— START OF PAGE EXCERPT —
We expect to be substantially dependent on our direct sales force to obtain new customers and to manage our customer relationships. We believe that there is significant competition for direct sales personnel with the advanced sales skills and technical knowledge we need. Our ability to achieve significant growth in revenue in the future will depend, in large part, on our success in recruiting, training and retaining sufficient direct sales personnel. New hires require significant training and may, in some cases, take more than a year before they achieve full productivity. Our recent hires and planned hires may not become as productive as we would like, and we may be unable to hire sufficient numbers of qualified individuals in the future in the markets where we do business. If we are unable to hire and develop sufficient numbers of productive sales personnel, sales of our service will suffer.

 

If we fail to develop our brand cost-effectively, our business may suffer.
— END OF PAGE EXCERPT —
— START OF DATA SEGMENT —
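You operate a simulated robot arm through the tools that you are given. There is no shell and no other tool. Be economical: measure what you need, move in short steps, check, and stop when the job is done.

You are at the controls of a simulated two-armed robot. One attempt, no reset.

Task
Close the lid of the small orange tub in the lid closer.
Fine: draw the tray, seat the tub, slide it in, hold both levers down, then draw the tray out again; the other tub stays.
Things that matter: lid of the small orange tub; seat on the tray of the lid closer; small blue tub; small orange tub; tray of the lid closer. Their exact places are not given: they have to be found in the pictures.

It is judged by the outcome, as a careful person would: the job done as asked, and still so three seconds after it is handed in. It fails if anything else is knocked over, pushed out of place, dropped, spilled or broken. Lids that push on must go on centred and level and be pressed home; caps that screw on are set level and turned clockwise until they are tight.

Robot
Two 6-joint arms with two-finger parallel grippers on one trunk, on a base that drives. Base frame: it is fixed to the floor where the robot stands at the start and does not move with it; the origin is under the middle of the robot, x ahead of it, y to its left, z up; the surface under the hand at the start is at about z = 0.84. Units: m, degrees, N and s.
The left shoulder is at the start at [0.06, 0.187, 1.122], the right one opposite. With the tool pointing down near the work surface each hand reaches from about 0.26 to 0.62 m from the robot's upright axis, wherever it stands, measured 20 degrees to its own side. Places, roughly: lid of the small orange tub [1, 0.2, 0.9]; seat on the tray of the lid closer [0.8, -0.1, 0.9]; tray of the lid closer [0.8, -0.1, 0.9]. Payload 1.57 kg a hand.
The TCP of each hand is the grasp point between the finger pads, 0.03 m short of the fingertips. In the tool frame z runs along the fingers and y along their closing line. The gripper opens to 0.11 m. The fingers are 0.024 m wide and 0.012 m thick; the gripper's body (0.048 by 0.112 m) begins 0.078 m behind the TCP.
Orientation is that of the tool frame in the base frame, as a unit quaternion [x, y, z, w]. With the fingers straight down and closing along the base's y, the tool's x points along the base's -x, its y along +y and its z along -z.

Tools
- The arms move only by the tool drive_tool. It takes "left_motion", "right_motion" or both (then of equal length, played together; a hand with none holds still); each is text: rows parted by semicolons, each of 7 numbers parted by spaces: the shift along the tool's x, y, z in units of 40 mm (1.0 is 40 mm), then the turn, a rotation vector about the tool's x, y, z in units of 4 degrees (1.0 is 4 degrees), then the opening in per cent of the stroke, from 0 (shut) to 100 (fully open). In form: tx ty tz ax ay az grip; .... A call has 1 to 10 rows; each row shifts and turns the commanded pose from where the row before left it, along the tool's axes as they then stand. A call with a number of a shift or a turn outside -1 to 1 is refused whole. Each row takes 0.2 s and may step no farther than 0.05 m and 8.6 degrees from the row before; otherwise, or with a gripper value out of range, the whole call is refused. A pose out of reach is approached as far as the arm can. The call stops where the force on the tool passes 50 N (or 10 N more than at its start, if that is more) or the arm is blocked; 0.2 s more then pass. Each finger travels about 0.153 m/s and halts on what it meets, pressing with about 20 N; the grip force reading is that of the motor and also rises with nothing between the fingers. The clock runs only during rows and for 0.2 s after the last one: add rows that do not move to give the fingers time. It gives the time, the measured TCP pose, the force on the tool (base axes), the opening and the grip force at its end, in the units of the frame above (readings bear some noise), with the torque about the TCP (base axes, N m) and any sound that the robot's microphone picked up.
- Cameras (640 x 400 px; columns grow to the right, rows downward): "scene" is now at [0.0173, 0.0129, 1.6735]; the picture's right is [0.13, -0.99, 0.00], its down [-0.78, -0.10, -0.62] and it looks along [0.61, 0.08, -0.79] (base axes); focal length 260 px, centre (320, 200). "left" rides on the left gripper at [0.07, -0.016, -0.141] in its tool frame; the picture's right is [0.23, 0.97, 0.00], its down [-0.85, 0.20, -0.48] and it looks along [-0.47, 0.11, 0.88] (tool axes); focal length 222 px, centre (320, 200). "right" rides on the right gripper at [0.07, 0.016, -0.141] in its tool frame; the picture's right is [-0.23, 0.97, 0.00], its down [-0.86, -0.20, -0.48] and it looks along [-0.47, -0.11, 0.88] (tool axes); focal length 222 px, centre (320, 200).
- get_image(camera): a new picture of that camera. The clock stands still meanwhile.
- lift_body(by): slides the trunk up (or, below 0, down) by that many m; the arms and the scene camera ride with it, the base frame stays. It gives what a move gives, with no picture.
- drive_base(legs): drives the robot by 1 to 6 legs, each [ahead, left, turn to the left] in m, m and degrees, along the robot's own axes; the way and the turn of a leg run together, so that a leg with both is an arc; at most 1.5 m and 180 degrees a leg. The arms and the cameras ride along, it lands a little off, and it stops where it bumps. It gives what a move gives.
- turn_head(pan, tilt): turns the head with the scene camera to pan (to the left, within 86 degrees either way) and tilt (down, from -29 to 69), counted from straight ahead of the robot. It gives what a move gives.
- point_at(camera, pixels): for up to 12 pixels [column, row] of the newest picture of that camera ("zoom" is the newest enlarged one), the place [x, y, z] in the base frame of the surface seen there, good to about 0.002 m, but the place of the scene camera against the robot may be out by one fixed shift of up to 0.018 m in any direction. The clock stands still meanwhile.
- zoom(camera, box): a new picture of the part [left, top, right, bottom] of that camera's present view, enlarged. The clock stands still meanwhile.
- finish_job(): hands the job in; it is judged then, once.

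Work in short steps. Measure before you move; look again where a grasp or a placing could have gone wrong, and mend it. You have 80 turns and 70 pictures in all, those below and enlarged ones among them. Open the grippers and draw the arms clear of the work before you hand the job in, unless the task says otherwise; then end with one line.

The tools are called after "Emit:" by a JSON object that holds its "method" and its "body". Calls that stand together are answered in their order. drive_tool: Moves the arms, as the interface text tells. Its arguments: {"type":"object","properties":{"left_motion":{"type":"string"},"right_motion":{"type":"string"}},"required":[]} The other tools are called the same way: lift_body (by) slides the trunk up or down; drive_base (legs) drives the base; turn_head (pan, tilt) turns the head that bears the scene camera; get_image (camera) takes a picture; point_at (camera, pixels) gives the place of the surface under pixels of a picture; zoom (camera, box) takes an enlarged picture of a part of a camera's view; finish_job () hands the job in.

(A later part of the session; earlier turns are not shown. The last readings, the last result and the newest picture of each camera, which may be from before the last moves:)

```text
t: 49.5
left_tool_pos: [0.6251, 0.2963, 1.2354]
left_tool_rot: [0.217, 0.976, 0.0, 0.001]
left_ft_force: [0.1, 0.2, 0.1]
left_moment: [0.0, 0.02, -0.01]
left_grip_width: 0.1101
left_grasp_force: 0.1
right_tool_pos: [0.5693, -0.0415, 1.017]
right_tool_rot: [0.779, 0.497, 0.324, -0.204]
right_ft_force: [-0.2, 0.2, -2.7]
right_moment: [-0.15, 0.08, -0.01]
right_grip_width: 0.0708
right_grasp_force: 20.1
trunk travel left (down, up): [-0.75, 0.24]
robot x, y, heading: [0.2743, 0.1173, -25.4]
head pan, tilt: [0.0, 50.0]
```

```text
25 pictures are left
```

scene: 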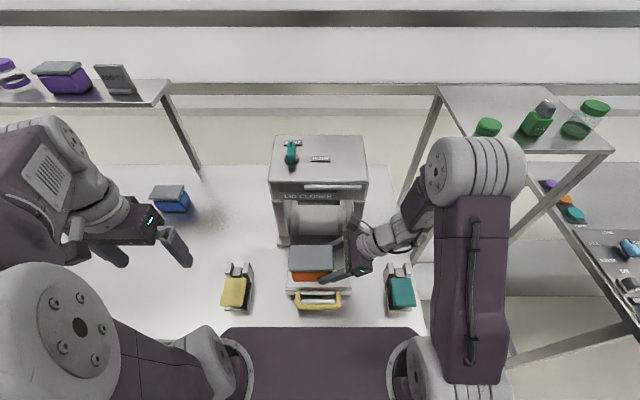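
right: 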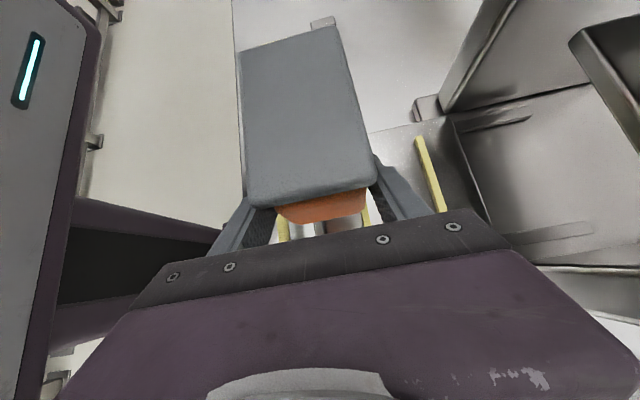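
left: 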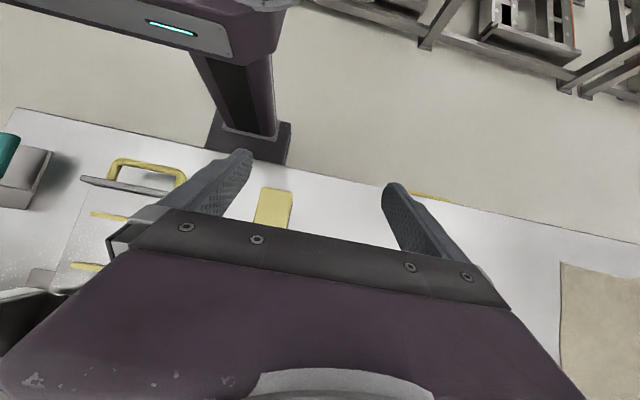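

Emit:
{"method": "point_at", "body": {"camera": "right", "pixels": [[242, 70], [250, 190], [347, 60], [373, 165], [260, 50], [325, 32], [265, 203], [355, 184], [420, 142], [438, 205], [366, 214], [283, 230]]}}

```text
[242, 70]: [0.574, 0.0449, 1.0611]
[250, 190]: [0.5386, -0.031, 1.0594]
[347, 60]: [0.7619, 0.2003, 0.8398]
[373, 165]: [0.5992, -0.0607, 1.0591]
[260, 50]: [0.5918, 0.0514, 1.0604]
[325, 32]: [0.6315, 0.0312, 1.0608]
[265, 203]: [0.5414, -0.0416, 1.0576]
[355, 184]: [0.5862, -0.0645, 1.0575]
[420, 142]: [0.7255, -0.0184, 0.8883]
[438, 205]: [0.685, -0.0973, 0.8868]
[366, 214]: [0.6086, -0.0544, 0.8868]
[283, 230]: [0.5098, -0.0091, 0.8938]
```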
— END OF DATA SEGMENT —
## GIVEN TASK
Carry the page excerpt on from its last sentence.

## RESULT OF THIS EXERCISE
We believe that developing and maintaining awareness of the Lyris brand in a cost-effective manner is critical to achieving widespread acceptance of our current and future services and is an important element in attracting new customers. Furthermore, we believe that the importance of brand recognition will increase as competition in our market develops. Successful promotion of our brand will depend largely on the effectiveness of our marketing efforts and on our ability to provide reliable and useful services at competitive prices. Brand promotion activities may not yield increased revenue, and even if they do, any increased revenue may not offset the expenses we incur in building our brand. If we fail to successfully promote and maintain our brand, or incur substantial expenses in an unsuccessful attempt to promote and maintain our brand, we may fail to attract enough new customers or retain our existing customers to the extent necessary to realize a sufficient return on our brand-building efforts, and our business and results of operations could suffer.

 

Widespread blocking or erasing of cookies or limitations on our ability to use cookies may impede our ability to collect information with our technology and reduce the value of that data.

 

Our technology currently uses cookies, which are small files of information placed on an Internet user’s computer, to collect information about the user’s visits to the websites of our customers. Third-party software and our own technology make it easy for users to block or delete our cookies. Several software programs, sometimes marketed as ad-ware or spyware detectors, block our cookies by default or prompt users to delete or block our cookies. If a large proportion, such as a majority, of users delete or block our cookies, this could undermine the value of the data that we collect for our customers and could negatively impact our ability to deliver accurate reports to our customers, which would harm our business.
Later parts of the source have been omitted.